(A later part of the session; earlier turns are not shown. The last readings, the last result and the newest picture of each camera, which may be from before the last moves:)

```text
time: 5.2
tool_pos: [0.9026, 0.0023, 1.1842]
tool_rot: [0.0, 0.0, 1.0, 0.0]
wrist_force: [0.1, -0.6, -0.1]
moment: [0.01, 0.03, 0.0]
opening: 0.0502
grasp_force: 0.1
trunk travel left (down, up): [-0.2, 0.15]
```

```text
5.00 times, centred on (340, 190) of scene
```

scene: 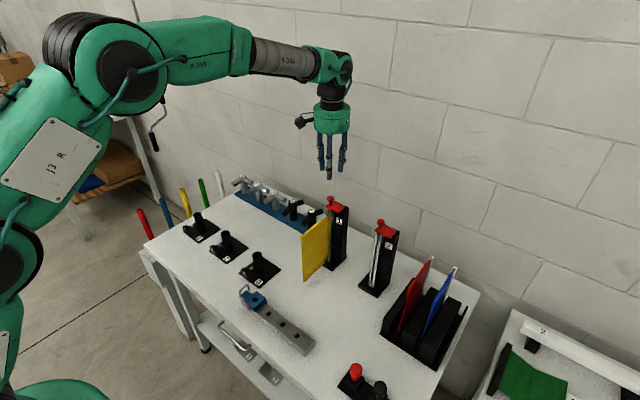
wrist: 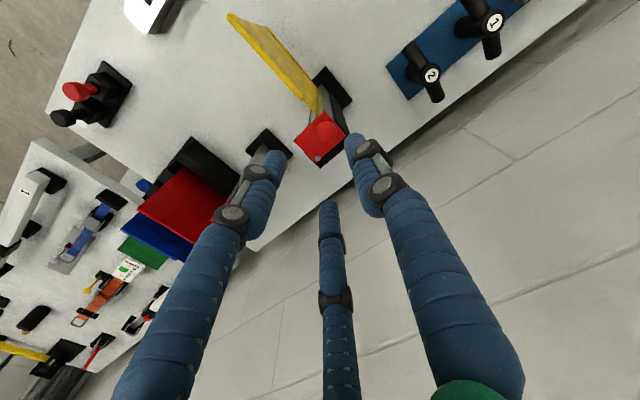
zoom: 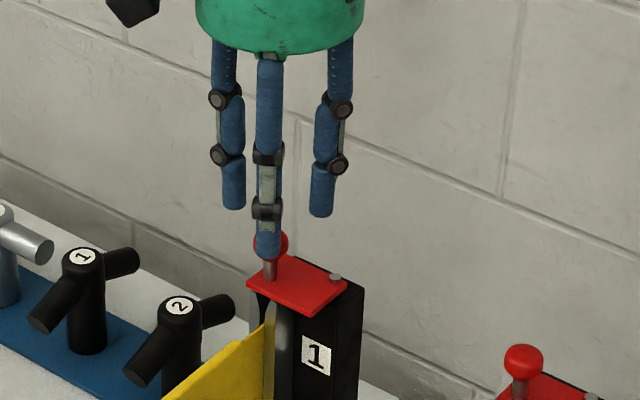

•••••

PASSAGE:
I have always been a fan of MC Escher and his work with stairs as evidenced in “Relativity” and “House of Stairs”. Recently, while googling some other topic, I came across images of MC Escher’s work and figured what better way to get back into “sexy stair saturday” than to look at stairs as “art”… in all mediums. So hold on boys and girls here comes the first sexy stair saturday in quite some time. I hop you enjoy.
The following text and imagery is from “A Stairing Contest” by Drew Martin and is a great little peice.
“Stairs are arguably one of the most loaded of all the architectural impositions on nature because there is a visual disruption, which is geometric and fragmented, but there is also a distortion in corporeal articulation: ascending and descending them causes the body to move in a very mechanical way. Perhaps we all harbor memories of the dangers of stairs from when we were toddlers but I think our reaction is much more complicated. It is interesting to look at how stairs are used in art.
For Maurits Cornelis Escher, they were a kind of visual madness: the ultimate labyrinth with no solution (pictured [below]).

"Relativity" by MC Escher
For filmmakers such as Sergei Eisentstein (Battleship Potemkin, pictured [below]) and Alfred Hitchcock (Vertigo, Psycho…), stairs are the stage for suspense and carnage. For the Aztecs this morbidity was much more real: the sacrificed bodies, with torn out hearts, were kicked down the steep steps of the pyramid temples for onlookers to fear.”

"Battleship Potemkin" by Eisentstein
“Marcel Duchamp’s Nude Descending A Staircase No. 2 (pictured [below])is one of the most influential paintings in the history of modern art.

"Nude Descending a Staircase No. 2" by Duchamp
Duchamp reinterpreted Eadweard Muybridge’s sequence of a naked woman walking down a flight of stairs from his 1887 Animal Locomotion.

•••••

THE EXERCISE: I need the passage again, verbatim and complete.

SOLUTION TO THE PROBLEM:
I have always been a fan of MC Escher and his work with stairs as evidenced in “Relativity” and “House of Stairs”. Recently, while googling some other topic, I came across images of MC Escher’s work and figured what better way to get back into “sexy stair saturday” than to look at stairs as “art”… in all mediums. So hold on boys and girls here comes the first sexy stair saturday in quite some time. I hop you enjoy.
The following text and imagery is from “A Stairing Contest” by Drew Martin and is a great little peice.
“Stairs are arguably one of the most loaded of all the architectural impositions on nature because there is a visual disruption, which is geometric and fragmented, but there is also a distortion in corporeal articulation: ascending and descending them causes the body to move in a very mechanical way. Perhaps we all harbor memories of the dangers of stairs from when we were toddlers but I think our reaction is much more complicated. It is interesting to look at how stairs are used in art.
For Maurits Cornelis Escher, they were a kind of visual madness: the ultimate labyrinth with no solution (pictured [below]).

"Relativity" by MC Escher
For filmmakers such as Sergei Eisentstein (Battleship Potemkin, pictured [below]) and Alfred Hitchcock (Vertigo, Psycho…), stairs are the stage for suspense and carnage. For the Aztecs this morbidity was much more real: the sacrificed bodies, with torn out hearts, were kicked down the steep steps of the pyramid temples for onlookers to fear.”

"Battleship Potemkin" by Eisentstein
“Marcel Duchamp’s Nude Descending A Staircase No. 2 (pictured [below])is one of the most influential paintings in the history of modern art.

"Nude Descending a Staircase No. 2" by Duchamp
Duchamp reinterpreted Eadweard Muybridge’s sequence of a naked woman walking down a flight of stairs from his 1887 Animal Locomotion.